+++ Stored data

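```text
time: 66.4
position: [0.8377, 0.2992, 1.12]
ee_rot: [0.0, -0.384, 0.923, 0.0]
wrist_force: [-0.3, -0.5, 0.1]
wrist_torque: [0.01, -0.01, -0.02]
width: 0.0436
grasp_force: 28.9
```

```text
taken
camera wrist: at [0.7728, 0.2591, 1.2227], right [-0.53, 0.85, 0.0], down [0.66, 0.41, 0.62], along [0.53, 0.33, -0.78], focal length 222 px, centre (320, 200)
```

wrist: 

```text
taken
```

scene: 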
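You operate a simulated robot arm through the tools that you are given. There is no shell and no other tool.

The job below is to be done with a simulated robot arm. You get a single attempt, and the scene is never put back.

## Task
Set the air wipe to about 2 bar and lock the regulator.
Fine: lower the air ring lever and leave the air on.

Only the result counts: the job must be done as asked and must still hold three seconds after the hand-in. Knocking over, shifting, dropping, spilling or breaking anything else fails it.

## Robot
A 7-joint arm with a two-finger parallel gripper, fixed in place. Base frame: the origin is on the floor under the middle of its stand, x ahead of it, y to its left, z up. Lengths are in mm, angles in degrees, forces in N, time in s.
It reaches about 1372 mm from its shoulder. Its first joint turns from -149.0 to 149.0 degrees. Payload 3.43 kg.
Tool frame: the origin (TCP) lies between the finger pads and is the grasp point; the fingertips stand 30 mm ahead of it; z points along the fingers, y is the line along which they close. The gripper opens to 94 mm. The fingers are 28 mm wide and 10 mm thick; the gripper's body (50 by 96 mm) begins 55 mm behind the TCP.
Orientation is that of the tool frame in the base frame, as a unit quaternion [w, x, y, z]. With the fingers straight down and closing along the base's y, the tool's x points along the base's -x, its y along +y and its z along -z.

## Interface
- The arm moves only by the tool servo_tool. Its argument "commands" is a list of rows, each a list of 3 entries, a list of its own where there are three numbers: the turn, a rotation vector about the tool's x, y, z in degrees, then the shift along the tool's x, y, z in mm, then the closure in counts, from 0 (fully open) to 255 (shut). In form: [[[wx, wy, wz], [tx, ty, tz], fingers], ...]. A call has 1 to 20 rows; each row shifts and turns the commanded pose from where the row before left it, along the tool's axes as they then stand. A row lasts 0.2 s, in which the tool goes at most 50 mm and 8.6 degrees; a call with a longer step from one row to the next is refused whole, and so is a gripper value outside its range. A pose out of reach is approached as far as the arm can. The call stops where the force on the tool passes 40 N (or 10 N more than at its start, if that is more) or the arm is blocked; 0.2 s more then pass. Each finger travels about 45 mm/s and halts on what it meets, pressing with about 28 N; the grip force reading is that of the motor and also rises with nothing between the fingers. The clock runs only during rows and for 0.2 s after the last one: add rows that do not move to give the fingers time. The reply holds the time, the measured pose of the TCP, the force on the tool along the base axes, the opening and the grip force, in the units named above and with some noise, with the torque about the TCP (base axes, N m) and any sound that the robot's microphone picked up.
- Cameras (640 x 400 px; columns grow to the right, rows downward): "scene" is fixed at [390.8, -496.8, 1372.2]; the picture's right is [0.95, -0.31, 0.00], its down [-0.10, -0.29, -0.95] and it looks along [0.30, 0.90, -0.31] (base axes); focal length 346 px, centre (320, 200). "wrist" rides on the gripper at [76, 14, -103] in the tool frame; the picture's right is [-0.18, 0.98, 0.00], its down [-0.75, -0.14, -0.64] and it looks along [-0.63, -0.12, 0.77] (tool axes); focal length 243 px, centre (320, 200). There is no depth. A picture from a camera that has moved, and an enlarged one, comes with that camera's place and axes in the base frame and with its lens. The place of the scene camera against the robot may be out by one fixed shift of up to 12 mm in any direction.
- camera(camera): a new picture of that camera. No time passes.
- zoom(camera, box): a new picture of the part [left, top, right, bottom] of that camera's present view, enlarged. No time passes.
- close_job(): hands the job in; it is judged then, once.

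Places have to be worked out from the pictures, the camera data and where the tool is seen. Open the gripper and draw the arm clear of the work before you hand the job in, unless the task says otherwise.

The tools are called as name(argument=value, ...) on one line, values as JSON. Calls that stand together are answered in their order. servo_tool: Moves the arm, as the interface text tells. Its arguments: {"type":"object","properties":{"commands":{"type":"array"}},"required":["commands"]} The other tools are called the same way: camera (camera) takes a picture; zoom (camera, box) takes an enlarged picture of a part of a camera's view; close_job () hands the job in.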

++++++

What you will do
Retype every entry word for word. Put each line that is not blank into a JSON list as a string.

Complete answer
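[
  "```text",
  "time: 66.4",
  "position: [0.8377, 0.2992, 1.12]",
  "ee_rot: [0.0, -0.384, 0.923, 0.0]",
  "wrist_force: [-0.3, -0.5, 0.1]",
  "wrist_torque: [0.01, -0.01, -0.02]",
  "width: 0.0436",
  "grasp_force: 28.9",
  "```",
  "```text",
  "taken",
  "camera wrist: at [0.7728, 0.2591, 1.2227], right [-0.53, 0.85, 0.0], down [0.66, 0.41, 0.62], along [0.53, 0.33, -0.78], focal length 222 px, centre (320, 200)",
  "```",
  "wrist: ",
  "```text",
  "taken",
  "```",
  "scene: ",
  "You operate a simulated robot arm through the tools that you are given. There is no shell and no other tool.",
  "The job below is to be done with a simulated robot arm. You get a single attempt, and the scene is never put back.",
  "## Task",
  "Set the air wipe to about 2 bar and lock the regulator.",
  "Fine: lower the air ring lever and leave the air on.",
  "Only the result counts: the job must be done as asked and must still hold three seconds after the hand-in. Knocking over, shifting, dropping, spilling or breaking anything else fails it.",
  "## Robot",
  "A 7-joint arm with a two-finger parallel gripper, fixed in place. Base frame: the origin is on the floor under the middle of its stand, x ahead of it, y to its left, z up. Lengths are in mm, angles in degrees, forces in N, time in s.",
  "It reaches about 1372 mm from its shoulder. Its first joint turns from -149.0 to 149.0 degrees. Payload 3.43 kg.",
  "Tool frame: the origin (TCP) lies between the finger pads and is the grasp point; the fingertips stand 30 mm ahead of it; z points along the fingers, y is the line along which they close. The gripper opens to 94 mm. The fingers are 28 mm wide and 10 mm thick; the gripper's body (50 by 96 mm) begins 55 mm behind the TCP.",
  "Orientation is that of the tool frame in the base frame, as a unit quaternion [w, x, y, z]. With the fingers straight down and closing along the base's y, the tool's x points along the base's -x, its y along +y and its z along -z.",
  "## Interface",
  "- The arm moves only by the tool servo_tool. Its argument \"commands\" is a list of rows, each a list of 3 entries, a list of its own where there are three numbers: the turn, a rotation vector about the tool's x, y, z in degrees, then the shift along the tool's x, y, z in mm, then the closure in counts, from 0 (fully open) to 255 (shut). In form: [[[wx, wy, wz], [tx, ty, tz], fingers], ...]. A call has 1 to 20 rows; each row shifts and turns the commanded pose from where the row before left it, along the tool's axes as they then stand. A row lasts 0.2 s, in which the tool goes at most 50 mm and 8.6 degrees; a call with a longer step from one row to the next is refused whole, and so is a gripper value outside its range. A pose out of reach is approached as far as the arm can. The call stops where the force on the tool passes 40 N (or 10 N more than at its start, if that is more) or the arm is blocked; 0.2 s more then pass. Each finger travels about 45 mm/s and halts on what it meets, pressing with about 28 N; the grip force reading is that of the motor and also rises with nothing between the fingers. The clock runs only during rows and for 0.2 s after the last one: add rows that do not move to give the fingers time. The reply holds the time, the measured pose of the TCP, the force on the tool along the base axes, the opening and the grip force, in the units named above and with some noise, with the torque about the TCP (base axes, N m) and any sound that the robot's microphone picked up.",
  "- Cameras (640 x 400 px; columns grow to the right, rows downward): \"scene\" is fixed at [390.8, -496.8, 1372.2]; the picture's right is [0.95, -0.31, 0.00], its down [-0.10, -0.29, -0.95] and it looks along [0.30, 0.90, -0.31] (base axes); focal length 346 px, centre (320, 200). \"wrist\" rides on the gripper at [76, 14, -103] in the tool frame; the picture's right is [-0.18, 0.98, 0.00], its down [-0.75, -0.14, -0.64] and it looks along [-0.63, -0.12, 0.77] (tool axes); focal length 243 px, centre (320, 200). There is no depth. A picture from a camera that has moved, and an enlarged one, comes with that camera's place and axes in the base frame and with its lens. The place of the scene camera against the robot may be out by one fixed shift of up to 12 mm in any direction.",
  "- camera(camera): a new picture of that camera. No time passes.",
  "- zoom(camera, box): a new picture of the part [left, top, right, bottom] of that camera's present view, enlarged. No time passes.",
  "- close_job(): hands the job in; it is judged then, once.",
  "Places have to be worked out from the pictures, the camera data and where the tool is seen. Open the gripper and draw the arm clear of the work before you hand the job in, unless the task says otherwise.",
  "The tools are called as name(argument=value, ...) on one line, values as JSON. Calls that stand together are answered in their order. servo_tool: Moves the arm, as the interface text tells. Its arguments: {\"type\":\"object\",\"properties\":{\"commands\":{\"type\":\"array\"}},\"required\":[\"commands\"]} The other tools are called the same way: camera (camera) takes a picture; zoom (camera, box) takes an enlarged picture of a part of a camera's view; close_job () hands the job in."
]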